GIVEN DATA
******************************
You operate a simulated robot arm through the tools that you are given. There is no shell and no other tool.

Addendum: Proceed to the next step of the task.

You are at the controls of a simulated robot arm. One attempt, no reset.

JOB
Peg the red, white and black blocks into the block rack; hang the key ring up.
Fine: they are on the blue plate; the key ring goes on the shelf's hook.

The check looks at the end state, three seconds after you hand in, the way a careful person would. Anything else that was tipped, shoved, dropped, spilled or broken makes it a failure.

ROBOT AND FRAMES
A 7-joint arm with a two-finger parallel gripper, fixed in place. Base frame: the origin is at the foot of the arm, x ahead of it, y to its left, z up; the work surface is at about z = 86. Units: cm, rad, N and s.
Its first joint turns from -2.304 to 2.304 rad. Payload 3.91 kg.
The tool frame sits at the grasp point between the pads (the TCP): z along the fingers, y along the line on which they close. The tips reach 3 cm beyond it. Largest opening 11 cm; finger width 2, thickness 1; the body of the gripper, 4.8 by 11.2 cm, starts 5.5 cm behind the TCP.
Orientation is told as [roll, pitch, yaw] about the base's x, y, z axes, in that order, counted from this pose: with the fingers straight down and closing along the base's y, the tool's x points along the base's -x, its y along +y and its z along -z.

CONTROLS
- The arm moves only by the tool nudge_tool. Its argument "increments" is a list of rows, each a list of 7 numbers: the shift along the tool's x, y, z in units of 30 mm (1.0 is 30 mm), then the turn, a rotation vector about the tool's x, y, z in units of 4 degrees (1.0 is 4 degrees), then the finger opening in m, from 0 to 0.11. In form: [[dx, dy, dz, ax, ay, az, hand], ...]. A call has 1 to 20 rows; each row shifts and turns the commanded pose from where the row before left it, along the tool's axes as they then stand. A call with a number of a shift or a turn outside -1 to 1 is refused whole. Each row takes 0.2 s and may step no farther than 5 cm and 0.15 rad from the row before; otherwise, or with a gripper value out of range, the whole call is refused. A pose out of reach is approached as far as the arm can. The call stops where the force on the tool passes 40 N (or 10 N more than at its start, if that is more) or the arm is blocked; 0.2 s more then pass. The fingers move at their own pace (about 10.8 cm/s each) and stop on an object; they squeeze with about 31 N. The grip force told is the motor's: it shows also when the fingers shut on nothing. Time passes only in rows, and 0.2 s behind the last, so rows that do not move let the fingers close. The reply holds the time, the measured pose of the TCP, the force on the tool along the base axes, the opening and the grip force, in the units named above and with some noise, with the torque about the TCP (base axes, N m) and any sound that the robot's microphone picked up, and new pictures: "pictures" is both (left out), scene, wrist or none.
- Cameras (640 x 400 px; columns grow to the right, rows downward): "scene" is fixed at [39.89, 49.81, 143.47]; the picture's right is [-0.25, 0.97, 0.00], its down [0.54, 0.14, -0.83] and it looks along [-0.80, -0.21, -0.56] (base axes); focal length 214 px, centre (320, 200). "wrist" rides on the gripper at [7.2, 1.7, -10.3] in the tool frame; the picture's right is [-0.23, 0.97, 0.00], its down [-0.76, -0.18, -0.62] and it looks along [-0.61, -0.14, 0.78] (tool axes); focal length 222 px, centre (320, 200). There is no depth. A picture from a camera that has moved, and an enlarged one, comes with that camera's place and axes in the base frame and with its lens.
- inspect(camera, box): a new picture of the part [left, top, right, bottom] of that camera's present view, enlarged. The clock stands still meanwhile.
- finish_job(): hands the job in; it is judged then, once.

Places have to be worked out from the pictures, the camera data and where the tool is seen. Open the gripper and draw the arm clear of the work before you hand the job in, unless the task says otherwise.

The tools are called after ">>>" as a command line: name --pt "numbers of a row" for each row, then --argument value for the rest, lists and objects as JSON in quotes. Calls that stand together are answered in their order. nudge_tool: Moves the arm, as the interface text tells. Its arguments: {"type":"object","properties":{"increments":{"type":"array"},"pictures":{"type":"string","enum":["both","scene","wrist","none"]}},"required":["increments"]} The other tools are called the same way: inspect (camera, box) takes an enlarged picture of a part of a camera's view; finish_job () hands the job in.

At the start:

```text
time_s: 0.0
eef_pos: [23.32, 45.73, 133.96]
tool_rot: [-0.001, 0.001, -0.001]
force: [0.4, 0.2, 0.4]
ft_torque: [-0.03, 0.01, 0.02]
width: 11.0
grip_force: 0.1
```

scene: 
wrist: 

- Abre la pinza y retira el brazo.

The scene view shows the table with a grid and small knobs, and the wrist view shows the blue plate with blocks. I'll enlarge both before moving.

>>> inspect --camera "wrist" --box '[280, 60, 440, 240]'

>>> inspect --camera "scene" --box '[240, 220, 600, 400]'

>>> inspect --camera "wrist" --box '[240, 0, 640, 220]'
******************************
OBJECTIVE
From the listing above, reproduce all the lines exactly. Return a JSON list in which every string is one line; blank lines are skipped.

RESULT FOR THIS EXERCISE
[
  "You operate a simulated robot arm through the tools that you are given. There is no shell and no other tool.",
  "Addendum: Proceed to the next step of the task.",
  "You are at the controls of a simulated robot arm. One attempt, no reset.",
  "JOB",
  "Peg the red, white and black blocks into the block rack; hang the key ring up.",
  "Fine: they are on the blue plate; the key ring goes on the shelf's hook.",
  "The check looks at the end state, three seconds after you hand in, the way a careful person would. Anything else that was tipped, shoved, dropped, spilled or broken makes it a failure.",
  "ROBOT AND FRAMES",
  "A 7-joint arm with a two-finger parallel gripper, fixed in place. Base frame: the origin is at the foot of the arm, x ahead of it, y to its left, z up; the work surface is at about z = 86. Units: cm, rad, N and s.",
  "Its first joint turns from -2.304 to 2.304 rad. Payload 3.91 kg.",
  "The tool frame sits at the grasp point between the pads (the TCP): z along the fingers, y along the line on which they close. The tips reach 3 cm beyond it. Largest opening 11 cm; finger width 2, thickness 1; the body of the gripper, 4.8 by 11.2 cm, starts 5.5 cm behind the TCP.",
  "Orientation is told as [roll, pitch, yaw] about the base's x, y, z axes, in that order, counted from this pose: with the fingers straight down and closing along the base's y, the tool's x points along the base's -x, its y along +y and its z along -z.",
  "CONTROLS",
  "- The arm moves only by the tool nudge_tool. Its argument \"increments\" is a list of rows, each a list of 7 numbers: the shift along the tool's x, y, z in units of 30 mm (1.0 is 30 mm), then the turn, a rotation vector about the tool's x, y, z in units of 4 degrees (1.0 is 4 degrees), then the finger opening in m, from 0 to 0.11. In form: [[dx, dy, dz, ax, ay, az, hand], ...]. A call has 1 to 20 rows; each row shifts and turns the commanded pose from where the row before left it, along the tool's axes as they then stand. A call with a number of a shift or a turn outside -1 to 1 is refused whole. Each row takes 0.2 s and may step no farther than 5 cm and 0.15 rad from the row before; otherwise, or with a gripper value out of range, the whole call is refused. A pose out of reach is approached as far as the arm can. The call stops where the force on the tool passes 40 N (or 10 N more than at its start, if that is more) or the arm is blocked; 0.2 s more then pass. The fingers move at their own pace (about 10.8 cm/s each) and stop on an object; they squeeze with about 31 N. The grip force told is the motor's: it shows also when the fingers shut on nothing. Time passes only in rows, and 0.2 s behind the last, so rows that do not move let the fingers close. The reply holds the time, the measured pose of the TCP, the force on the tool along the base axes, the opening and the grip force, in the units named above and with some noise, with the torque about the TCP (base axes, N m) and any sound that the robot's microphone picked up, and new pictures: \"pictures\" is both (left out), scene, wrist or none.",
  "- Cameras (640 x 400 px; columns grow to the right, rows downward): \"scene\" is fixed at [39.89, 49.81, 143.47]; the picture's right is [-0.25, 0.97, 0.00], its down [0.54, 0.14, -0.83] and it looks along [-0.80, -0.21, -0.56] (base axes); focal length 214 px, centre (320, 200). \"wrist\" rides on the gripper at [7.2, 1.7, -10.3] in the tool frame; the picture's right is [-0.23, 0.97, 0.00], its down [-0.76, -0.18, -0.62] and it looks along [-0.61, -0.14, 0.78] (tool axes); focal length 222 px, centre (320, 200). There is no depth. A picture from a camera that has moved, and an enlarged one, comes with that camera's place and axes in the base frame and with its lens.",
  "- inspect(camera, box): a new picture of the part [left, top, right, bottom] of that camera's present view, enlarged. The clock stands still meanwhile.",
  "- finish_job(): hands the job in; it is judged then, once.",
  "Places have to be worked out from the pictures, the camera data and where the tool is seen. Open the gripper and draw the arm clear of the work before you hand the job in, unless the task says otherwise.",
  "The tools are called after \">>>\" as a command line: name --pt \"numbers of a row\" for each row, then --argument value for the rest, lists and objects as JSON in quotes. Calls that stand together are answered in their order. nudge_tool: Moves the arm, as the interface text tells. Its arguments: {\"type\":\"object\",\"properties\":{\"increments\":{\"type\":\"array\"},\"pictures\":{\"type\":\"string\",\"enum\":[\"both\",\"scene\",\"wrist\",\"none\"]}},\"required\":[\"increments\"]} The other tools are called the same way: inspect (camera, box) takes an enlarged picture of a part of a camera's view; finish_job () hands the job in.",
  "At the start:",
  "```text",
  "time_s: 0.0",
  "eef_pos: [23.32, 45.73, 133.96]",
  "tool_rot: [-0.001, 0.001, -0.001]",
  "force: [0.4, 0.2, 0.4]",
  "ft_torque: [-0.03, 0.01, 0.02]",
  "width: 11.0",
  "grip_force: 0.1",
  "```",
  "scene: ",
  "wrist: ",
  "- Abre la pinza y retira el brazo.",
  "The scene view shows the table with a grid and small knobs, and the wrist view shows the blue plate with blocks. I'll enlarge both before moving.",
  ">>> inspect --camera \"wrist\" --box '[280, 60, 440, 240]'",
  ">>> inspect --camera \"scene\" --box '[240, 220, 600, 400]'",
  ">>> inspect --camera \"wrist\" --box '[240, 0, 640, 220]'"
]